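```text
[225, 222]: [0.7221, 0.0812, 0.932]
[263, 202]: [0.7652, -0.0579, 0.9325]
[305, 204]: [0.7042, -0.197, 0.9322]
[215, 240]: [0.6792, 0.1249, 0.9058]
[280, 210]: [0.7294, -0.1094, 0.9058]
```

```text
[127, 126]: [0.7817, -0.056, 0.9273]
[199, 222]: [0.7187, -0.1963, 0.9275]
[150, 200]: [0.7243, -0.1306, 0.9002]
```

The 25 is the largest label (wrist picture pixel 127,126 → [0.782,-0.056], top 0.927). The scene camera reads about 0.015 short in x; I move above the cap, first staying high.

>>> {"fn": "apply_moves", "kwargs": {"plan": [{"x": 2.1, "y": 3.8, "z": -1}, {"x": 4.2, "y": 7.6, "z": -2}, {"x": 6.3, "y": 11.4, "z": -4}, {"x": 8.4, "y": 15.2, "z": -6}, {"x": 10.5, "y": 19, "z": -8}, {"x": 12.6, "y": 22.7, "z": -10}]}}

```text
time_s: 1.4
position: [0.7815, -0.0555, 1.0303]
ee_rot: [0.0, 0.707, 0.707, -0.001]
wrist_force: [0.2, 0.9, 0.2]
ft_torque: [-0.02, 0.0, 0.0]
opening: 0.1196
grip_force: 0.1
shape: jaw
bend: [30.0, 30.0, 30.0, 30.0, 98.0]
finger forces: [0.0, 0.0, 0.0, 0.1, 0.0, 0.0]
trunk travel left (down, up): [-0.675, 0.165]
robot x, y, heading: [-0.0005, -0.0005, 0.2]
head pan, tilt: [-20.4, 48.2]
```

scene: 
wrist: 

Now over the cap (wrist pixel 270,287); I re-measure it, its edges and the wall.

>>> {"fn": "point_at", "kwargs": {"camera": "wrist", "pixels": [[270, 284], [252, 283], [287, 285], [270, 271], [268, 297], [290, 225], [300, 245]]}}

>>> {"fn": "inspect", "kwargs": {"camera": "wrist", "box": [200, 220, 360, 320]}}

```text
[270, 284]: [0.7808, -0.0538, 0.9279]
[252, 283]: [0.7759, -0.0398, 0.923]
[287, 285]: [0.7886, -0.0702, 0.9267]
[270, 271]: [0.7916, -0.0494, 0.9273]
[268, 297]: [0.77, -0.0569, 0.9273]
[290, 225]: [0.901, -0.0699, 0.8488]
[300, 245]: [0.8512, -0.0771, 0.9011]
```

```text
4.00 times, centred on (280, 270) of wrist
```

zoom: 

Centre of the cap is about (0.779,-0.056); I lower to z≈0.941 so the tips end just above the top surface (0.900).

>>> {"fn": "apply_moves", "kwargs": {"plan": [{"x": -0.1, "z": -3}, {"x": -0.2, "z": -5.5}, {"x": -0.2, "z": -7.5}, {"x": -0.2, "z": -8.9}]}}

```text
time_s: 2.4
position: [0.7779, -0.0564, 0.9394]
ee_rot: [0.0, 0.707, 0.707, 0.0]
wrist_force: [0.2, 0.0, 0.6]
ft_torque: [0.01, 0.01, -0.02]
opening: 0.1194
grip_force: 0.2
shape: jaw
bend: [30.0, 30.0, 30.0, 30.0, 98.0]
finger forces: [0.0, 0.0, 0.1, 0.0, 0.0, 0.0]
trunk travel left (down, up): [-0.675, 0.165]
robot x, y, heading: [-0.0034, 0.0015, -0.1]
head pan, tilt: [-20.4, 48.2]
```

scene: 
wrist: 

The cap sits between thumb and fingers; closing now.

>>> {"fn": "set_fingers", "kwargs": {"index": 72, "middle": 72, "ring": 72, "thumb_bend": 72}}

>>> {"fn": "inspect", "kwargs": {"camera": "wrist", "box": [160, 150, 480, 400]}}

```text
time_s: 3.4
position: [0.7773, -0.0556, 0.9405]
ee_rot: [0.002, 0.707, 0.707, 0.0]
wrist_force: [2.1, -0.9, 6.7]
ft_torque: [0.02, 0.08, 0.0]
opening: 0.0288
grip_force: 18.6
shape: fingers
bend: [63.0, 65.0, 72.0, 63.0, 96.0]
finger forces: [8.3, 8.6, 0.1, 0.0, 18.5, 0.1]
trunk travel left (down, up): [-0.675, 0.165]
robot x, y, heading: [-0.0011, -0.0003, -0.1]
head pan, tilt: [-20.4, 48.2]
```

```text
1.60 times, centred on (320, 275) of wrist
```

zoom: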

• **SET PROBLEM**
Copy out the full listing exactly.

• **SOLUTION BELOW**
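```text
[225, 222]: [0.7221, 0.0812, 0.932]
[263, 202]: [0.7652, -0.0579, 0.9325]
[305, 204]: [0.7042, -0.197, 0.9322]
[215, 240]: [0.6792, 0.1249, 0.9058]
[280, 210]: [0.7294, -0.1094, 0.9058]
```

```text
[127, 126]: [0.7817, -0.056, 0.9273]
[199, 222]: [0.7187, -0.1963, 0.9275]
[150, 200]: [0.7243, -0.1306, 0.9002]
```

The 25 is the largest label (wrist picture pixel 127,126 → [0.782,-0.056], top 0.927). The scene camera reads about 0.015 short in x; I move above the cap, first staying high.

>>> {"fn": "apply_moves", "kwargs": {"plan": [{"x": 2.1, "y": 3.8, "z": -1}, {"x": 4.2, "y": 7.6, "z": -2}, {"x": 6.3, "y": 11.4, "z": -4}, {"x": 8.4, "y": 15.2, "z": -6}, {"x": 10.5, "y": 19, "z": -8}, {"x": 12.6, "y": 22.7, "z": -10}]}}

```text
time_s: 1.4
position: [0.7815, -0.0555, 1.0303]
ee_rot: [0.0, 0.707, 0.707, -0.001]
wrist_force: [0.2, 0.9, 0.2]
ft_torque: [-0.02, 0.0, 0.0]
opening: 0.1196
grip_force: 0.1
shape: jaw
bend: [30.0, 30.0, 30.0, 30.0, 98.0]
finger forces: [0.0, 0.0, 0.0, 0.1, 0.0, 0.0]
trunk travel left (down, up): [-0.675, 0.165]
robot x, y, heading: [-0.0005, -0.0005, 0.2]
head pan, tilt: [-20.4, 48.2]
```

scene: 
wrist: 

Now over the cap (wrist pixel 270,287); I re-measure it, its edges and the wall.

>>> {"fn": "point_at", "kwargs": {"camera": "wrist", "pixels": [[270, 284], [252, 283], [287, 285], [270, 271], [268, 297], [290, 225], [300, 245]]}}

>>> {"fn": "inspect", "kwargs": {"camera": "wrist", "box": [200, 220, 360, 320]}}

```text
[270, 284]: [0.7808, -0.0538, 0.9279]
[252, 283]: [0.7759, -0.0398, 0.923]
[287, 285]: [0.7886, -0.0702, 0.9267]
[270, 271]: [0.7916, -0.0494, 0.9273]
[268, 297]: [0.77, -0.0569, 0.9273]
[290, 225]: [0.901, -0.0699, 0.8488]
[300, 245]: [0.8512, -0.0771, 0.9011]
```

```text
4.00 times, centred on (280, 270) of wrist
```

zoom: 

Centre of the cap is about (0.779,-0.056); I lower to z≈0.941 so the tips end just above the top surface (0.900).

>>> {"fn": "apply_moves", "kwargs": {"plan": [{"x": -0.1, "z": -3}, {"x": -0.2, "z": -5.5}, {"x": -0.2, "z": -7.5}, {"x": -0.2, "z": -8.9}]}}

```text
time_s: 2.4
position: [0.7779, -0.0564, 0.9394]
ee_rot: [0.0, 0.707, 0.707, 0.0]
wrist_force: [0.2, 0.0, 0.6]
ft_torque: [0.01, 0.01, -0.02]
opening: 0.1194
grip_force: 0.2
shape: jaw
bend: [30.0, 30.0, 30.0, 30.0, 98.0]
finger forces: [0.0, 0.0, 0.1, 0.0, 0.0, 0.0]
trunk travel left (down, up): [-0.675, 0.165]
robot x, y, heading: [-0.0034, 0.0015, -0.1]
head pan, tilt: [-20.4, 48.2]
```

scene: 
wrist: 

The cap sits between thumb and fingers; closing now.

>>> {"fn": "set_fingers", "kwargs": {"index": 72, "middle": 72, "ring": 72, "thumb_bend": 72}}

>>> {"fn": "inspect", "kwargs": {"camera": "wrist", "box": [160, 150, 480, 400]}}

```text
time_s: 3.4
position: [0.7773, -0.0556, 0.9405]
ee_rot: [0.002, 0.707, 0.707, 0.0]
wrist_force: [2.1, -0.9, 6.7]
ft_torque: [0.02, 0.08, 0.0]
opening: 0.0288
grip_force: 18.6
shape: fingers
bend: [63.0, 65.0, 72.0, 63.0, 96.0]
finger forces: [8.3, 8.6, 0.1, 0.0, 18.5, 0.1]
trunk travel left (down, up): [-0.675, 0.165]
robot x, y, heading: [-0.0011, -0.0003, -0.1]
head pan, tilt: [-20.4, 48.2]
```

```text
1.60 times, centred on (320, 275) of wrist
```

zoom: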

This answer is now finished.